“Driveways” is a nuanced portrait of an Asian American family, touching on themes of loss, growth, and belonging.
I was able to watch this movie because of a program my local movie theaters are doing; they banded together in order to distribute new releases for which you can buy virtual movie tickets. I got an online movie ticket and supported my local theater all without leaving my home. Even though it wasn’t the thrill of going to the movies, it was the next best thing. If your city does something similar, it might be worth checking out!
Driveways is about an Asian American family who moves into a dead relative’s home in order to clean it out. The family is made up of a mom, Kathy (the estranged sister of April, the late relative), and her son, Cody. Though it goes back and forth between both characters’ points of view, this seems to primarily be Cody’s story. We understand the predicament they find themselves in mostly through his eyes. It’s also a story of acceptance, friendship, and the struggle of being an outsider. Driveways is a nuanced portrait of an Asian American family, something you don’t always see at the movies.
They befriend their loving Korean War veteran neighbor, Del, who is significantly older than them. He’s played by the late Brian Dennehy. This was one of Dennehy’s last movies and he delivers (along with Hong Chau and Lucas Jaye) a memorable performance in this compelling and moving film.
Themes of loss, decay, and regret are treated with respect and aplomb. Director Andrew Ahn gently guides the audience towards understanding the implications of losing a family member—in this case, a family member who left behind not only a fraught sibling relationship but also a hoarder-level amount of belongings to sort through. In some ways, cleaning the house is Kathy’s way of repairing the broken relationship with her sister. By taking on the task, sifting through all of April’s possessions, and staying in her home, she learns more about her sister than ever before. They didn’t know each other much as adults, but by bonding through her sister’s earthly possessions Kathy became friends with April from beyond the grave. The subtle message of understanding an eccentric family member and accepting them for who they are comes through.
Not much happens in Driveways, taking more from everyday life than from a typical movie structure. Aside from minor difficulties, there’s no major external conflict in the movie. Instead, there are major internal conflicts. Those take the shape of feelings of regret, and that simply being alive is a conflict in its own right. The son, Cody, becomes friends with a neighbor, but his mom is also struggling emotionally with the weight of the house and its financial implications. Later, Cody struggles with fitting in and finding a play partner. He eventually finds one in their neighbor Del and they strike up a May-December friendship. Del’s internal conflict is his fear of aging and the regret he feels about not supporting his daughter as much as he could have when she came out as a lesbian many years before. These issues are not fantastical; they’re common problems that tap into a broader picture of simple, yet very human, experiences. The simplicity of the story and the time dedicated to each character allows us to follow their struggle.

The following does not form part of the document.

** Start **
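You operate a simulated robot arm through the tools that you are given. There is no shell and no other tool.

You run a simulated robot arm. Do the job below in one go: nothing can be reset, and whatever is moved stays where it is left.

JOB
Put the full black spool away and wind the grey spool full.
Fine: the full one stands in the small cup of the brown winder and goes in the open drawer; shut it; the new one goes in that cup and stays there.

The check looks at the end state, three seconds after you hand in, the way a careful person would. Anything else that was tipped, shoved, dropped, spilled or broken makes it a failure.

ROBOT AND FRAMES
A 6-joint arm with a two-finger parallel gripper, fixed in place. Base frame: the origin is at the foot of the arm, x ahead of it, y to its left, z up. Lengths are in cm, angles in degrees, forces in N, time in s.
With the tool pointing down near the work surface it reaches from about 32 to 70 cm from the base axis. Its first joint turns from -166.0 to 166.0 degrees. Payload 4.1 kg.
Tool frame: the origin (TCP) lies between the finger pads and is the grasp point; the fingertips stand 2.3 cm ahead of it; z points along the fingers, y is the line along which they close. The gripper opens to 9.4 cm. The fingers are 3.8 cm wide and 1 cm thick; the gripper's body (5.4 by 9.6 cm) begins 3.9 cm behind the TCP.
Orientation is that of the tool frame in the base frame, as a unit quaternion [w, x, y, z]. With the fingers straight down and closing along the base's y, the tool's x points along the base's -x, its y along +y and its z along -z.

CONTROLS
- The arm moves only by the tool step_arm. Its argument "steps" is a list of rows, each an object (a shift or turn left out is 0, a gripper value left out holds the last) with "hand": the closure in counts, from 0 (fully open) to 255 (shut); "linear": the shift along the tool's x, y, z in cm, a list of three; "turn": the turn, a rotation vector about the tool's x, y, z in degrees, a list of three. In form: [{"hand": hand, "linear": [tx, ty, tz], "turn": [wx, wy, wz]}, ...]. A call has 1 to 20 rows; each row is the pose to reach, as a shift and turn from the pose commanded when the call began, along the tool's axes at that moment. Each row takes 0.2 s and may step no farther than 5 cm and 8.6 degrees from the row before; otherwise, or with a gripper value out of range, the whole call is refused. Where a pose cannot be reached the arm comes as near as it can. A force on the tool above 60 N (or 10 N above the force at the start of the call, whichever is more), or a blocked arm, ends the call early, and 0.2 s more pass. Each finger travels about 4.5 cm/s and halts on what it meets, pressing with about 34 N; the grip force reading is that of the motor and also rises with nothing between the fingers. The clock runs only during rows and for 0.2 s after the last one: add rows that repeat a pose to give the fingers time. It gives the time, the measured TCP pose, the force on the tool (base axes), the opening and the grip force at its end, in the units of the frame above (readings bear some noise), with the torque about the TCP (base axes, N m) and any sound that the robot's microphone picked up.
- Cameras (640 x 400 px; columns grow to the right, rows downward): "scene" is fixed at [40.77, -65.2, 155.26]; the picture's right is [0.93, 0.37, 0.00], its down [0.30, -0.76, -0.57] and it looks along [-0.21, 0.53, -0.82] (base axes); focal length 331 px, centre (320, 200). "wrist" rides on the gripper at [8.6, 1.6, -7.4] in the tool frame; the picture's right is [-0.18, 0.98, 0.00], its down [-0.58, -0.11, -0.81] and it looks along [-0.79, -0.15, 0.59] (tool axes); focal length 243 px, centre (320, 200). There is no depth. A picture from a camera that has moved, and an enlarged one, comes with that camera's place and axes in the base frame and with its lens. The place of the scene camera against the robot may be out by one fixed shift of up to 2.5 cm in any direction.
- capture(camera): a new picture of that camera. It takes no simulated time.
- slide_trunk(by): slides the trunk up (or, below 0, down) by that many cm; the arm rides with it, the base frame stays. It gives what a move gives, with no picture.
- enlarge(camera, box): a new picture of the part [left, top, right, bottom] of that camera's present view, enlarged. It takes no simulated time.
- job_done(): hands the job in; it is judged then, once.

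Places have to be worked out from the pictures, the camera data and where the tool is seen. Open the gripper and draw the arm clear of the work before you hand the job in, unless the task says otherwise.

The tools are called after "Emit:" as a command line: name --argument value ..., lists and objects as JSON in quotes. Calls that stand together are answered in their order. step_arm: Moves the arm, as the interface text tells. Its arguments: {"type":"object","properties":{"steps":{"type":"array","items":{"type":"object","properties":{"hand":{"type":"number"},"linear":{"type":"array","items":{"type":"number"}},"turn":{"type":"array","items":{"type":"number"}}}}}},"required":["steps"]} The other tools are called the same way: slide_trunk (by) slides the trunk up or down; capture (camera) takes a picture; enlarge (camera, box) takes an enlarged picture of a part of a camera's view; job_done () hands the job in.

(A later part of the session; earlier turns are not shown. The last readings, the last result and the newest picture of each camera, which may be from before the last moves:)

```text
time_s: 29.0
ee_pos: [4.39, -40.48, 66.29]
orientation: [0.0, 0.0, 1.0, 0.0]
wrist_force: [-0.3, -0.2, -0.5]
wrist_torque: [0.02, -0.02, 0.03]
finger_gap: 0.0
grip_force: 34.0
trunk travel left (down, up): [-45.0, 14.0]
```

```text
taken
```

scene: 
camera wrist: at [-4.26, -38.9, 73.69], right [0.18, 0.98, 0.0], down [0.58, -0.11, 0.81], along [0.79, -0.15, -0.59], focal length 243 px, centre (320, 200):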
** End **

Shot in Poughkeepsie, NY, the backdrop of Driveways is gorgeous: green, lush, and full of bucolic shots of a pleasant summer. The richness of the nature surrounding them only enhances the powerful relationships. The movie almost seemed like it was lit through a green filter, creating a relaxing tone. The green tone could also symbolize the internal growth each character makes. Kathy decides she might want to stay in the house, Cody is no longer scared of playing with friends his own age, and Del accepts a change in his life. The setting, therefore, functions as a vehicle for the characters.
The score was a pleasant surprise, much like the exterior; it created an ambiance of serenity, simplicity, and emotion. Composer Jay Wadley manages to evoke the same feelings of growth, struggle and regret that the characters go through.
Through subtle thematic development, patient storytelling, and the surrounding setting and musical score, Andrew Ahn makes Driveways a gentle yet powerful movie. If you like indie films, flock to this one!